Who Needs WMD When You’ve Got Saddam?

With former president Saddam Hussein in the bag, the administration of President George W. Bush appears determined to make U.S. voters forget Washington invaded Iraq on the pretext that its apparently nonexistent weapons of mass destruction (WMD) posed a direct threat to the United States and its allies.

The effort so far has taken two forms: the suggestion by administration officials, including Bush himself, that ousting and capturing Saddam were ample justifications for going to war; and the quiet dissolution of the nearly billion-dollar effort to find WMD in Iraq.

In a nationally televised interview earlier this week, Bush appeared to dismiss the relevance of whether Iraq actually had WMD and the possibility that Saddam might eventually move to acquire them.

"So what’s the difference?" asked Bush, who later added that he was persuaded Saddam constituted "a gathering threat, after 9/11 … that needed to be dealt with."

"And so we got rid of him, and there’s no doubt the world is a safer, freer place as a result of Saddam being gone," he went on.

At the same time, the reported decision by David Kay, director of the Iraq Survey Group (ISG), to step down as early as next month appeared to confirm that US intelligence agencies have concluded there are no WMD to be found in Iraq.

Indeed, the timing of the still-unconfirmed report by the ‘Washington Post’ about Kay’s decision – while the US media are still celebrating Saddam’s capture – suggests the administration wants to wind down the effort while US lawmakers, who have been pressing for evidence of a WMD threat, are out of session and thus less able to ask embarrassing questions about what the president knew and when.

"In my many years on (Capitol Hill)," one veteran congressional staffer told IPS, "I don’t know that I’ve seen anything quite as cynical as this.

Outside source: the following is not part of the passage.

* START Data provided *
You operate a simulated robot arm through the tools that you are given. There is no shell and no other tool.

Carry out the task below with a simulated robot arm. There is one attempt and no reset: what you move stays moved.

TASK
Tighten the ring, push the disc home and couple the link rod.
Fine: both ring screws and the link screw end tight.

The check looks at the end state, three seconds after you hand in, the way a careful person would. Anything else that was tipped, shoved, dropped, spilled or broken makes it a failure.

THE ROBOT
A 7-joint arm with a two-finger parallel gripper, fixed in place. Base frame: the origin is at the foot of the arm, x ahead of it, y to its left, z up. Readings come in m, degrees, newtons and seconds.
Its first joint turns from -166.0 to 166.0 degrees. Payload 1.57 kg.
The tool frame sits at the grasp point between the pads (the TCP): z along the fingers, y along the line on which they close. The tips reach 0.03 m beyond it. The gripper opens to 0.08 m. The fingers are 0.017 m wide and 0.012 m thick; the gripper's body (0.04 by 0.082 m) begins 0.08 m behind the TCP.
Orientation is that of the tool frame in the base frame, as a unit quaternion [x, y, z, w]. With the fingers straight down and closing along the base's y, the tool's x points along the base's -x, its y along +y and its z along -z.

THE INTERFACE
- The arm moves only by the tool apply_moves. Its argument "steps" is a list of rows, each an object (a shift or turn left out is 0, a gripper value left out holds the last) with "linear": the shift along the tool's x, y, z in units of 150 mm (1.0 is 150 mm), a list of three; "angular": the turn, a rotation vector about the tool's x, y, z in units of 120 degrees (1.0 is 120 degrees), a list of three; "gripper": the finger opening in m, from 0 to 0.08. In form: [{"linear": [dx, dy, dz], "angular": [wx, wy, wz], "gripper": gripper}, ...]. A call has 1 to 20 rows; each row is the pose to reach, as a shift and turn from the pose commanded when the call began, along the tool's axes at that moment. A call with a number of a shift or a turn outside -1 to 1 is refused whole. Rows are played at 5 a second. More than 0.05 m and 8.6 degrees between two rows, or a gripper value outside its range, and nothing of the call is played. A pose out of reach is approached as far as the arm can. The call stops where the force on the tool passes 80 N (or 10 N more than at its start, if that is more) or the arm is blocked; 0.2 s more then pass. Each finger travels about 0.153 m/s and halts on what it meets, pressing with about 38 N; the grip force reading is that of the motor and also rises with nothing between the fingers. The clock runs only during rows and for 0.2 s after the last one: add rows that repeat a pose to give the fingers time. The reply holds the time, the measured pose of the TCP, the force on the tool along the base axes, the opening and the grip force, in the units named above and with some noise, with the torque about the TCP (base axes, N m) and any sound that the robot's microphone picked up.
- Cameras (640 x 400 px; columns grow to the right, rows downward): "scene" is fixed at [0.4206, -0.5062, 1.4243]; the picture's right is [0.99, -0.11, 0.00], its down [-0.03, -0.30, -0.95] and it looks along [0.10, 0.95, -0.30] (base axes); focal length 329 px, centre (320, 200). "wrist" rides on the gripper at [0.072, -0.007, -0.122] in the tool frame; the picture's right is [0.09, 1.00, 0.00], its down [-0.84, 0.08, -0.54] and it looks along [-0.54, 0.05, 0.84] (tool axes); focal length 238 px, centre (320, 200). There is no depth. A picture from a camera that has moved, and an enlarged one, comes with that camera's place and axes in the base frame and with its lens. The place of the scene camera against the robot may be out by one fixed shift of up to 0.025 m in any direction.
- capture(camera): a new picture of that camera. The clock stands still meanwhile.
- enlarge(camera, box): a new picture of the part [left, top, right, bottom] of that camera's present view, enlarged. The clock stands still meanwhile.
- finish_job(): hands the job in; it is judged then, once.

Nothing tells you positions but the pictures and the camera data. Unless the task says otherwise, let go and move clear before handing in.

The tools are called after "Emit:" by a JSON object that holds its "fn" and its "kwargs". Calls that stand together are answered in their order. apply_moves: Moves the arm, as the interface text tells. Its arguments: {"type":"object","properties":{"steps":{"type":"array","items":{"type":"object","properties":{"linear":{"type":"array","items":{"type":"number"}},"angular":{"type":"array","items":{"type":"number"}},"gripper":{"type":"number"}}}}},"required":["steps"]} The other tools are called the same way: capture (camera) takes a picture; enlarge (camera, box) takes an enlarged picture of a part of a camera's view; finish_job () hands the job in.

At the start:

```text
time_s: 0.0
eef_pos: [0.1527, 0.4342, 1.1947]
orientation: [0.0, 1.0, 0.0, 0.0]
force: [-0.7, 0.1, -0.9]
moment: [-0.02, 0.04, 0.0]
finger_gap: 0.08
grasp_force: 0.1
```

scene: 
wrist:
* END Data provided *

They’re clearly hoping that Congress and the American public will just forget that they waged war because of a threat that never existed but that they hyped to kingdom come."

Several analysts said they believed Kay’s decision, which was reportedly communicated to White House officials and the Central Intelligence Agency (CIA), which oversees the 1,400-member ISG, was an implicit admission by the former U.N. inspector – who had called for Saddam’s ouster as early as the mid-1990s – that he did not believe WMD would be found.

"The departure of Kay, who supported the administration’s prewar WMD claims, is an indicator that the he does not expect to unearth any of the weapons of mass destruction that had previously been cited by the administration as a threat that required US intervention," said Charles Peña, head of defense studies at the Cato Institute, a libertarian think tank.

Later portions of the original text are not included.